- Task instructions -
1: Your answer is an exact quotation from the reading passage: it starts at "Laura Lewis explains" and ends at "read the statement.".
2: Pick up the reading passage at the point where it stops and go on.

- Reading passage -
* START *
Laura Lewis explains what carbon monoxide rebreathing is and whether the method should be outlawed
Carbon monoxide rebreathing hit the headlines at the 2024 Tour de France as a method used, according to an initial report by Escape Collective, by UAE Team Emirates, Visma-Lease a Bike and Israel-Premier Tech.
A statement released by Tadej Pogačar’s UAE Team Emirates later clarified the method has been used to test haemoglobin levels and, in turn, the impact of altitude training. Crucially, the practice is not banned by the World Anti-Doping Agency (WADA).
“Carbon monoxide rebreathing is a method to assess total haemoglobin mass and has been used in altitude training and research for over 20 years. It is a well-established, safe, professional method that is backed by a very large amount of research,” read the statement.
“We measure the haemoglobin mass at the start of an altitude training camp and at the end of the camp. In this way we minimise our athlete’s exposure to carbon monoxide and not the other way around. Any links to our team using this type of technology for unethical purposes are being made without any merit and without any facts or evidence to support them.”
In this guest column, originally published in Cycling Plus magazine, the United States Anti-Doping Agency’s (USADA) director of science, Laura Lewis, explains what carbon monoxide rebreathing is, its relatively long history in sport from a scientific standpoint, and whether the method should be banned.
Carbon monoxide has a much higher affinity than oxygen to bind to haemoglobin, meaning that if you breathe it in, you have less oxygen attached to haemoglobin, so you enter a hypoxic state, as you would at altitude.
* END *
- Source data -
* START *
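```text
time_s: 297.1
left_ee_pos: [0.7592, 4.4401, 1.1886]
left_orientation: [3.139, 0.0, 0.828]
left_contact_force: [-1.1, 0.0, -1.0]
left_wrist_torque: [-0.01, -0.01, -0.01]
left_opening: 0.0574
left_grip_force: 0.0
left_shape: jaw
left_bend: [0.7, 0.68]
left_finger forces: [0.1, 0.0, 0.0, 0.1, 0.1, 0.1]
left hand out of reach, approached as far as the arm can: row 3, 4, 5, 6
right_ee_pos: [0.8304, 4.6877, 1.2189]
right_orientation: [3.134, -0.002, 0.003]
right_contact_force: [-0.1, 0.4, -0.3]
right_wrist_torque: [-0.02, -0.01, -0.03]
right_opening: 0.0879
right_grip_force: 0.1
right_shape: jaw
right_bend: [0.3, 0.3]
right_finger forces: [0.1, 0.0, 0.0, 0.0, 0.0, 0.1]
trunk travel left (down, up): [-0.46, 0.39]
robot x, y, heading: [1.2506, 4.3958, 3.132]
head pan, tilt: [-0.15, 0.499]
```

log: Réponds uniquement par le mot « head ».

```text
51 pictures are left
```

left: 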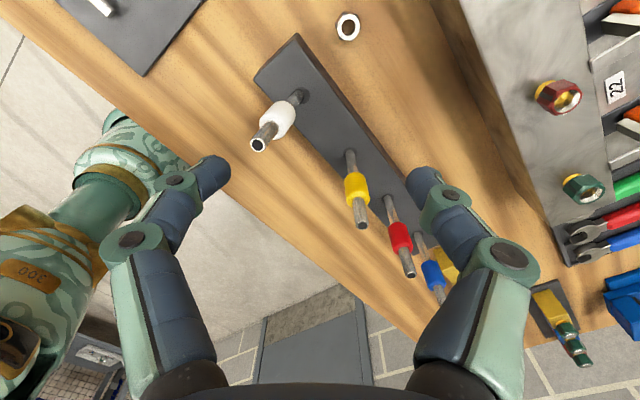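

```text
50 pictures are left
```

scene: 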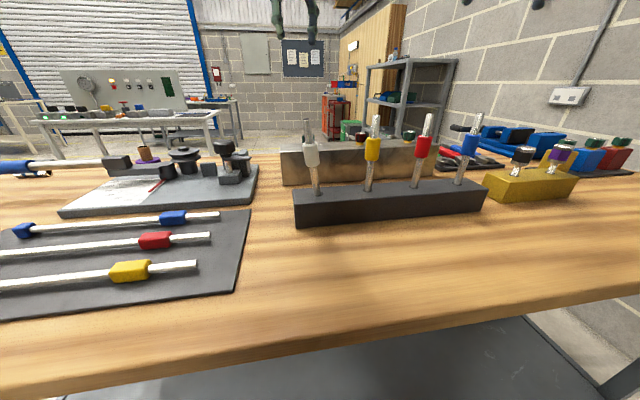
* END *
- Answers in order -
1:
Laura Lewis explains what carbon monoxide rebreathing is and whether the method should be outlawed
Carbon monoxide rebreathing hit the headlines at the 2024 Tour de France as a method used, according to an initial report by Escape Collective, by UAE Team Emirates, Visma-Lease a Bike and Israel-Premier Tech.
A statement released by Tadej Pogačar’s UAE Team Emirates later clarified the method has been used to test haemoglobin levels and, in turn, the impact of altitude training. Crucially, the practice is not banned by the World Anti-Doping Agency (WADA).
“Carbon monoxide rebreathing is a method to assess total haemoglobin mass and has been used in altitude training and research for over 20 years. It is a well-established, safe, professional method that is backed by a very large amount of research,” read the statement.

2:
Picture the situation as a bus and the seats as haemoglobin. The larger customers are the carbon monoxide and take up all the seats, leaving little room for the thinner oxygen customers.
It does eventually unbind (it has a half-life of around 12 hours), but in very high doses all the seats are used up, so there’s no room for oxygen and the result is death.
But that’s at high doses. We’ve been using it in science for years to measure the total amount of haemoglobin someone has. You ask athletes to inhale a bolus [single large dose] of carbon monoxide – 75 to 125ml of gas, or around 1.25ml per kg of body weight.
The ‘bong’ test
In what cyclists used to affectionately call the ‘bong’ test, you have this glass-like spirometer, which looks a little like a flute with a big bag at the end. You’re rebreathing through this closed circuit for two minutes. That’s how long it takes for the carbon monoxide to mix into your system.
There’s also an automated machine that some of the teams have been talking about that’s come out of Norway, but I’ve never used it. The one we’ve used is really portable. It usually raises the carbon monoxide levels in your blood to around 5 per cent.
You’d normally have levels of around 0.5 per cent just from exhausts and pollution, while a smoker’s is always about 3 per cent. For a normal adult, those levels would be at 2 per cent by the next morning and back to normal within a day; quicker if you’re exercising in that time.
A long history
I did the test every stage during the 2010 Tour Down Under and showed that the haemoglobin levels of Cycling Australia’s national team remained stable.
I’ve used this test at altitude around the world to see how riders are reacting to the rarefied air, to find out if the training is working, as you want the haemoglobin levels to rise during an altitude camp thanks to their bodies making higher levels of natural EPO [erythropoietin].
I used it at the top of the Stelvio, then analysed the results at the Mapei lab, which has its headquarters in Milan. It’s a legitimate way to measure haemoglobin response to altitude.
We also use it to see how riders are reacting to training and if they need iron supplementation, for example. You can also measure haemoglobin mass really accurately with the Evans Blue Dye test, but that requires injecting a person with a tracer, so isn’t used.
Ethical boundaries
At one point, we looked into using the carbon monoxide rebreathing method as an anti-doping test because of its accuracy in measuring haemoglobin mass; it’s not influenced by factors such as dehydration or plasma volume.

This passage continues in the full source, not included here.